For 2025, Nissan is finally offering the Z in Bayside Blue, the shade most associated with the R34 GT-R and one longtime fans have wanted on this platform for years. It’s joined by two new two-tone finishes — Pearl White Tricoat with a Super Black roof, and Solid Red with the same black roof treatment — alongside returning colors like Black Diamond Pearl and Rosewood Metallic. Small detail, big signal: this is a company still listening to the people who buy these cars for reasons that have nothing to do with commuting.

Sport or Performance — The Real Decision

Buyers choosing between trims aren’t just picking options; they’re picking a personality. The Sport grade keeps things focused with an 8-inch touchscreen, digital gauge cluster, and Nissan’s Intelligent Key, while the Performance grade layers in an 8-speaker Bose audio system, a 9-inch navigation touchscreen, and NissanConnect Services with a Wi-Fi hotspot. Neither one buries the driving experience under unnecessary tech — a balance that’s gotten harder for manufacturers to strike as cabins get more digital.

Why the Z Still Matters

Starting at an MSRP of $42,970, the 2025 Z isn’t cheap, but it’s arguing for something increasingly rare: a purpose-built rear-wheel-drive sports car with a manual option and a naturally aggressive six-cylinder soul, wrapped in sheet metal that visibly nods to four decades of Z-car history. Whether that argument holds up against turbocharged rivals and shrinking manual-transmission take rates is exactly what Kreifels sets out to answer.
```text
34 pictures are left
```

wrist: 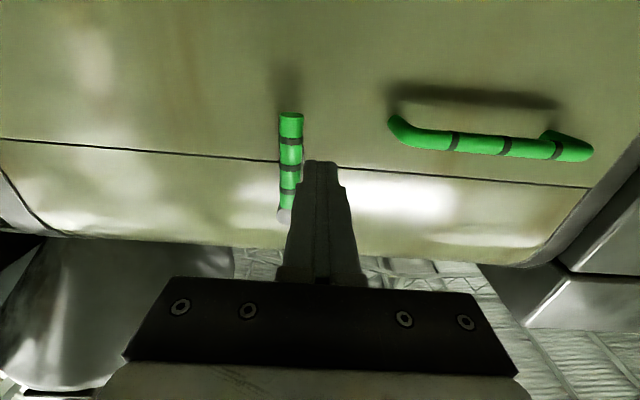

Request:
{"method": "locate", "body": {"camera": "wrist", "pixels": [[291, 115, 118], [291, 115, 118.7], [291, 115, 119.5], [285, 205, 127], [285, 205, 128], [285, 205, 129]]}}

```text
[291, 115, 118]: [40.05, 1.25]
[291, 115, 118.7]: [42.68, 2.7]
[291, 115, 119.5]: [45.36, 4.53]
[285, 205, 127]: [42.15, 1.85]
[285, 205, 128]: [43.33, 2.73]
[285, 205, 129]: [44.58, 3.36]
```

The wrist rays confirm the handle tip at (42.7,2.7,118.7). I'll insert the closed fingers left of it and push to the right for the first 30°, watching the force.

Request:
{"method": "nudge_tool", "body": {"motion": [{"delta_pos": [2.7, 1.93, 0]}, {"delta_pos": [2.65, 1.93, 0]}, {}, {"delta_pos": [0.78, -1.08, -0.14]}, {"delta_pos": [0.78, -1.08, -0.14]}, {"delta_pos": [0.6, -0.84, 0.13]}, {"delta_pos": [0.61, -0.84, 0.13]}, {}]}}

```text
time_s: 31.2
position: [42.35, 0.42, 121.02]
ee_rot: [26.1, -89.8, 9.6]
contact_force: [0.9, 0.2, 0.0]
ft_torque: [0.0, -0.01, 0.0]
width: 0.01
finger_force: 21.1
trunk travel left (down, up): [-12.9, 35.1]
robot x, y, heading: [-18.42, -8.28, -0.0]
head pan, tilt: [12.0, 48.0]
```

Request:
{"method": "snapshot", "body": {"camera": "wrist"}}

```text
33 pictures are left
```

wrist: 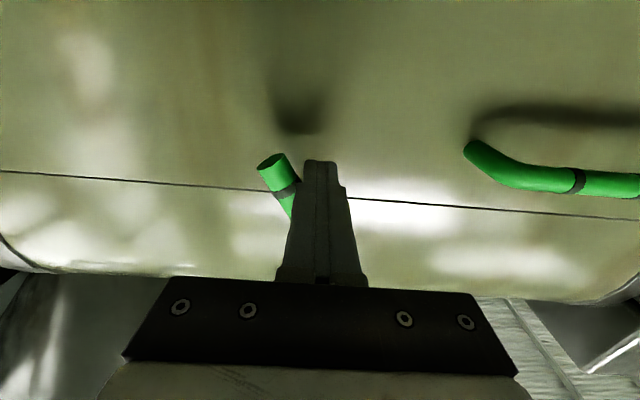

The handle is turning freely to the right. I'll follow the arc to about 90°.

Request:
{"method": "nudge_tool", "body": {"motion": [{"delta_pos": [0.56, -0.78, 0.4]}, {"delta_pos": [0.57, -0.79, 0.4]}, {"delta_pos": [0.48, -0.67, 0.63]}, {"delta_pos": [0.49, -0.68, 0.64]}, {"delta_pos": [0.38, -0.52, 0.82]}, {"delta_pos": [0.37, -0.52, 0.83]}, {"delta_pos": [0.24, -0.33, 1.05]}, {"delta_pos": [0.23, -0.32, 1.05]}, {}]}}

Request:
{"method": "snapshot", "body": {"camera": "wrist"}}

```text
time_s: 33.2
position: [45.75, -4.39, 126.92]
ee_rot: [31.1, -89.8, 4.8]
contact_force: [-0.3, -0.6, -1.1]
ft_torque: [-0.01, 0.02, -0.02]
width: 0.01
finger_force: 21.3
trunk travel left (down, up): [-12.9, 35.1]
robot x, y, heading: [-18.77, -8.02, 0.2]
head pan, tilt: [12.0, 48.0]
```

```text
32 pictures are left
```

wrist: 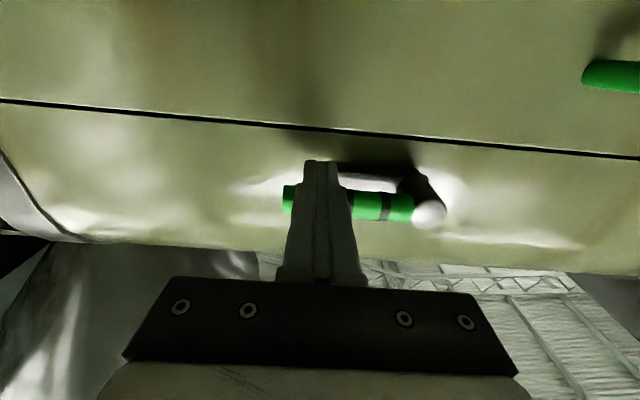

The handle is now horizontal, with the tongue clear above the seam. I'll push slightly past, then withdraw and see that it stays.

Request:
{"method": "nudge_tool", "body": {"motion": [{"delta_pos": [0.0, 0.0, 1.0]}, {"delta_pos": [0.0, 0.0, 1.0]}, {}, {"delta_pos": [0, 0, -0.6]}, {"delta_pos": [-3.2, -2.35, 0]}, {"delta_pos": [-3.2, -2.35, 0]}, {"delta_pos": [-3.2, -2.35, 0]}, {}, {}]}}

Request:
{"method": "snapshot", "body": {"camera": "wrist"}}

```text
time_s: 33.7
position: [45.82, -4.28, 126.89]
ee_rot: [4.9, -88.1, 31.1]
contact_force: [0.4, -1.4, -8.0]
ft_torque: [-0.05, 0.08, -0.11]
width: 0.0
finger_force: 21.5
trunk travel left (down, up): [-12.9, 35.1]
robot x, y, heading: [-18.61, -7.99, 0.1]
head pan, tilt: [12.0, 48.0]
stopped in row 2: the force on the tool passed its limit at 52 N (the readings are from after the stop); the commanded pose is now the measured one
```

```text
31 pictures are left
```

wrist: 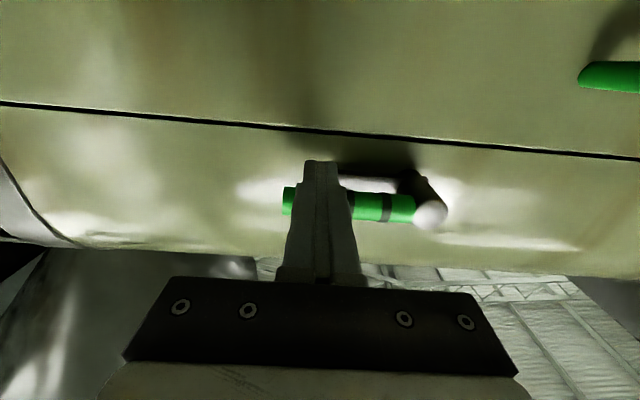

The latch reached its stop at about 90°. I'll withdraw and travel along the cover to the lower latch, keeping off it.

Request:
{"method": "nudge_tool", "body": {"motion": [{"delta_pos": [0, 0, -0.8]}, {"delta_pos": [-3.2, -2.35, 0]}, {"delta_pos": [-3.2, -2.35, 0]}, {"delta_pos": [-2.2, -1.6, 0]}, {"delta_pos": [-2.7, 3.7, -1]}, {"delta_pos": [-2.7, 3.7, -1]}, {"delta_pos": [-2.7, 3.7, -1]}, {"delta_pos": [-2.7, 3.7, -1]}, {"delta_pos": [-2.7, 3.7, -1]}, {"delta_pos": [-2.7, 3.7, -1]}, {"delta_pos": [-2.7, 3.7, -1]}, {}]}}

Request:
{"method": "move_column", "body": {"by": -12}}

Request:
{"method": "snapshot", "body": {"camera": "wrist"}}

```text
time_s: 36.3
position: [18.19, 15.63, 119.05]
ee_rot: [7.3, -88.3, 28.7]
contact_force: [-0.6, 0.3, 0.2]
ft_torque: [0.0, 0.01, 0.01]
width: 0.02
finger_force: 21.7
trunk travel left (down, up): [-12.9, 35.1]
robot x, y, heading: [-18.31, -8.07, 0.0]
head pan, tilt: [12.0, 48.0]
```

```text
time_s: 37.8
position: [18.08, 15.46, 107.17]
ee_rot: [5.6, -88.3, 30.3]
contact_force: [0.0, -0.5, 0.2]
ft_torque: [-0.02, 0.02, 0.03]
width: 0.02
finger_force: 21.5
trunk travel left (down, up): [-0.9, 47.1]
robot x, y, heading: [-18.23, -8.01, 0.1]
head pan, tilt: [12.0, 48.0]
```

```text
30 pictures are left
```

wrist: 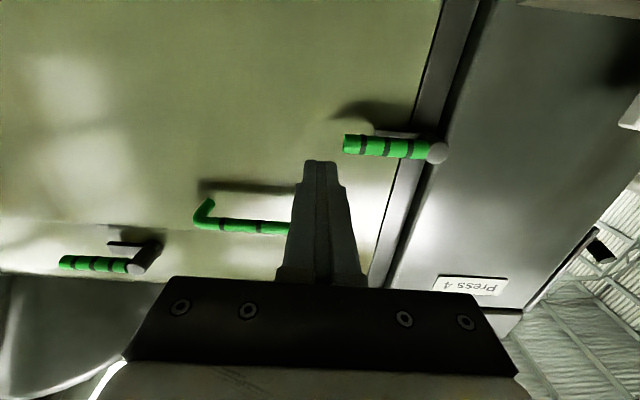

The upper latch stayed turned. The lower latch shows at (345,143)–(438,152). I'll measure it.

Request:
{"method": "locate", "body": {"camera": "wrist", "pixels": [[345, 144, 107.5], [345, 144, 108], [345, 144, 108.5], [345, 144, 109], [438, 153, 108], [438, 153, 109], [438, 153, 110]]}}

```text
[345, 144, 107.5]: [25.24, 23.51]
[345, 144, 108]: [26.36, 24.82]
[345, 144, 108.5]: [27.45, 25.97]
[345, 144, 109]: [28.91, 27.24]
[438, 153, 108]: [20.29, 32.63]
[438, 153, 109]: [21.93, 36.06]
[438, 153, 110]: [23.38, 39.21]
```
The Weight of Nearly Fifty Years of Z History

The Z nameplate traces back to the 1969 240Z, a car that single-handedly proved Japanese manufacturers could build an affordable, genuinely engaging sports car for the American market. Every generation since — the 280Z, 300ZX, 350Z, 370Z — has had to answer the same question: does it still deserve the badge? The 2025 model enters a market where the Toyota Supra and a shrinking pool of V8 Mustang variants are effectively its only direct rivals, and where manual-transmission take rates have fallen low enough that offering one at all is a statement of intent rather than a checkbox. Kreifels’ review lands squarely in the middle of that question, treating the new Z not as a curiosity but as the latest entry in a lineage that has earned the benefit of the doubt.